[Recorded information]
____

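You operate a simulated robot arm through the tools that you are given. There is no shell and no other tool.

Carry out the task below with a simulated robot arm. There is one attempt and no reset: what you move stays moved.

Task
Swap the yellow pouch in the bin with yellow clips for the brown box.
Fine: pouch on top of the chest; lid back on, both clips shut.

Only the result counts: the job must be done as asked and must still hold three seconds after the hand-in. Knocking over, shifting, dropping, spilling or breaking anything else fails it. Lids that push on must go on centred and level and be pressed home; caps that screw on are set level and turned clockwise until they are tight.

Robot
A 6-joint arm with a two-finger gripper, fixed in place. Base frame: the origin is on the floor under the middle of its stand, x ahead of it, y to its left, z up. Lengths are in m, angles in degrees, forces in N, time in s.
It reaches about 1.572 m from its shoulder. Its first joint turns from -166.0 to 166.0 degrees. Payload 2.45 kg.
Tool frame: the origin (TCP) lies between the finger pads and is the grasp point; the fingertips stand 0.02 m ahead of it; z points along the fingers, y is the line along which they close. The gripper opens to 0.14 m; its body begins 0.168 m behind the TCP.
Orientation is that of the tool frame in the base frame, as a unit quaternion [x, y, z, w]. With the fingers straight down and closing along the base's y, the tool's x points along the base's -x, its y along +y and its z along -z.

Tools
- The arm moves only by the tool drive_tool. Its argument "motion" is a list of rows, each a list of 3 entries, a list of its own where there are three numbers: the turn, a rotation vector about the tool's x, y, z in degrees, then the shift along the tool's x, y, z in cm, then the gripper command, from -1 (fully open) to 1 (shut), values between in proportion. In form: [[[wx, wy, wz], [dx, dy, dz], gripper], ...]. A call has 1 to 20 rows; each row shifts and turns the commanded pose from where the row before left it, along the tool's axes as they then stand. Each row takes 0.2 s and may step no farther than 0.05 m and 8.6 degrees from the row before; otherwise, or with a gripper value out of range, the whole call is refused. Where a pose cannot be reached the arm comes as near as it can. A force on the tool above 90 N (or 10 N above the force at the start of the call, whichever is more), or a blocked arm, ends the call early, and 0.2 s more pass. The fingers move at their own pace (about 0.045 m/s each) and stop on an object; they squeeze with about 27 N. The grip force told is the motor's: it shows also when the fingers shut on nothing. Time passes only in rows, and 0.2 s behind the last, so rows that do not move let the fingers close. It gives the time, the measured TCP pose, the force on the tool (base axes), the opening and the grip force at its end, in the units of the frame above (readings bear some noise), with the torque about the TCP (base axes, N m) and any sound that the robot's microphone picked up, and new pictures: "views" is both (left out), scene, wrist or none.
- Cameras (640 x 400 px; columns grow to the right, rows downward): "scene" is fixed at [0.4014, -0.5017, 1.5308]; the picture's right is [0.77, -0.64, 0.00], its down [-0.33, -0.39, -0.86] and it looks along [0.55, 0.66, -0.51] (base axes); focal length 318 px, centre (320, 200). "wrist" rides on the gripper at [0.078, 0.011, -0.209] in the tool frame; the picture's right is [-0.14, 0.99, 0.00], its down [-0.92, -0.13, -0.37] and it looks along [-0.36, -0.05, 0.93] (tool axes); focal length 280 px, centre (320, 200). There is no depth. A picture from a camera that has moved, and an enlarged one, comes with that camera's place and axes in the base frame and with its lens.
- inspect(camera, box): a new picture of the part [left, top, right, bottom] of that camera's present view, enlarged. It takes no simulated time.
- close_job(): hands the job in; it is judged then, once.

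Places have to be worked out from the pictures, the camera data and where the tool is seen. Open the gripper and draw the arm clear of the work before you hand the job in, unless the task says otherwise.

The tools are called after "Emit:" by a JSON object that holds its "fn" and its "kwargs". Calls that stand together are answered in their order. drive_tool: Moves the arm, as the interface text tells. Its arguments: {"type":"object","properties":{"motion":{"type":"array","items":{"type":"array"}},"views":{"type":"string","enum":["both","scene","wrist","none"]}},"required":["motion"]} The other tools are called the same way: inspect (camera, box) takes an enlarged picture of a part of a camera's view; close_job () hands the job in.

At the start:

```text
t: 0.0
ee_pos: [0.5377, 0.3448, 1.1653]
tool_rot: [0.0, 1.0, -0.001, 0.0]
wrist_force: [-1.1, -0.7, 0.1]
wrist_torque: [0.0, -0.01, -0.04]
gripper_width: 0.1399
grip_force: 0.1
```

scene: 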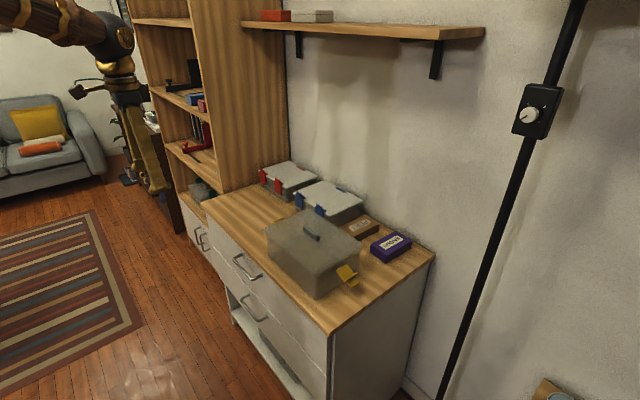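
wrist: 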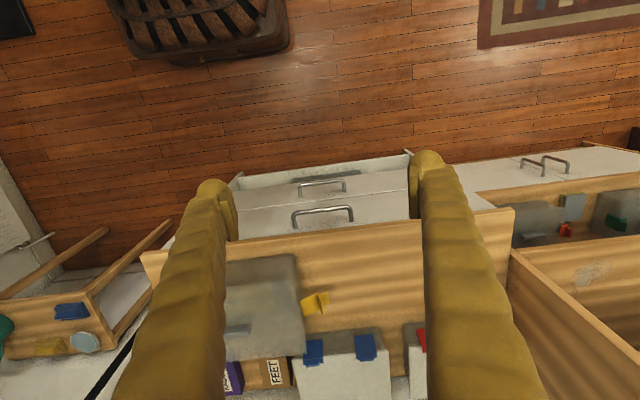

____

[Objective] Copy, from the material above, each line in which the string "pouch" occurs.

[Output]
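Swap the yellow pouch in the bin with yellow clips for the brown box.
Fine: pouch on top of the chest; lid back on, both clips shut.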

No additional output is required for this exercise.